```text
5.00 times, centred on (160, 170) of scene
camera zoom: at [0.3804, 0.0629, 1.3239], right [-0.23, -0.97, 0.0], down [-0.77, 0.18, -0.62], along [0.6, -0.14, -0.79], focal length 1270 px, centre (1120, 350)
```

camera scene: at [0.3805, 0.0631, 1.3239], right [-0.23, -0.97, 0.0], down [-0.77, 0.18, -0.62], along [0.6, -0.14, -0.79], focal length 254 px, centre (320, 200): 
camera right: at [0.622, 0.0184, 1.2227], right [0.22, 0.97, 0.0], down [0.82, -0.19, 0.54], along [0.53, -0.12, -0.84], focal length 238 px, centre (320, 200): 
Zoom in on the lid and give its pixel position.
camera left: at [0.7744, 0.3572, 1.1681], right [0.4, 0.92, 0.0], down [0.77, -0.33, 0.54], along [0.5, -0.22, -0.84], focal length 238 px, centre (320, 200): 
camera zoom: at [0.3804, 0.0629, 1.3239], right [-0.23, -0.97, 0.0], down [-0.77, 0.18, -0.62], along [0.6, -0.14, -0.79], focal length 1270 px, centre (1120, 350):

......

* [EXERCISE AIM] Output the lines above verbatim and in full.

* [SOLUTION]
```text
5.00 times, centred on (160, 170) of scene
camera zoom: at [0.3804, 0.0629, 1.3239], right [-0.23, -0.97, 0.0], down [-0.77, 0.18, -0.62], along [0.6, -0.14, -0.79], focal length 1270 px, centre (1120, 350)
```

camera scene: at [0.3805, 0.0631, 1.3239], right [-0.23, -0.97, 0.0], down [-0.77, 0.18, -0.62], along [0.6, -0.14, -0.79], focal length 254 px, centre (320, 200): 
camera right: at [0.622, 0.0184, 1.2227], right [0.22, 0.97, 0.0], down [0.82, -0.19, 0.54], along [0.53, -0.12, -0.84], focal length 238 px, centre (320, 200): 
Zoom in on the lid and give its pixel position.
camera left: at [0.7744, 0.3572, 1.1681], right [0.4, 0.92, 0.0], down [0.77, -0.33, 0.54], along [0.5, -0.22, -0.84], focal length 238 px, centre (320, 200): 
camera zoom: at [0.3804, 0.0629, 1.3239], right [-0.23, -0.97, 0.0], down [-0.77, 0.18, -0.62], along [0.6, -0.14, -0.79], focal length 1270 px, centre (1120, 350):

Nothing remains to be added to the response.